Violence has marred the build-up to the vote, and local and international rights groups joined together Thursday to send an open letter to presidential candidates calling for calm and an end to “hate speech” ahead of the November 28 vote.
“Since March, our organisations have documented dozens of instances across the country of apparent ethnic hate speech, ethnic slurs and incitement to violence by political candidates,” the letter said.
“In some cases, we have documented candidates or their supporters inciting gangs, youth, the unemployed or members of armed groups to use violence and intimidation against their opponents.”
President Joseph Kabila, who has ruled the country since the assassination of his father Laurent in 2001, has been bullish about his chances of returning to power in comments to journalists.
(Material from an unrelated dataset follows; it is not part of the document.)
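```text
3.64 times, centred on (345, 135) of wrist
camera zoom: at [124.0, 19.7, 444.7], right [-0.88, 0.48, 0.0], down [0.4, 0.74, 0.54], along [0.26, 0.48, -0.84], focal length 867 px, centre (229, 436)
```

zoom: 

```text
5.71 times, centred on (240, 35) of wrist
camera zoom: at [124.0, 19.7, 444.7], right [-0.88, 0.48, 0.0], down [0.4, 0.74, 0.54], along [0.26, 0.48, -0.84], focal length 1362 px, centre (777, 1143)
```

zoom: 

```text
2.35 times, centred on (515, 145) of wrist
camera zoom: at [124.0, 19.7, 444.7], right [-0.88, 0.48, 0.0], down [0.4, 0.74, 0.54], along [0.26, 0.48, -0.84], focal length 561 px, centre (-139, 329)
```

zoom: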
His aides say he will tour all 11 of the provinces making up the vast country four times the size of France, where 32 million people are eligible to vote.
But Kabila also promised he would stand aside in the event of defeat.
His main foe, veteran opposition leader Etienne Tshisekedi, will early next week start his campaign in the troubled east of the country, still prone to violence after wars that devastated the DR Congo between 1996 and 2003.
There are 11 candidates for the presidency and nearly 19,000 candidates are in the running for the 500 parliamentary seats.
The electoral commission, helped by MONUSCO, the UN stabilisation mission in the country, will have the task of distributing 186,000 voting boxes and 64 million voting cards to 62,000 voting stations.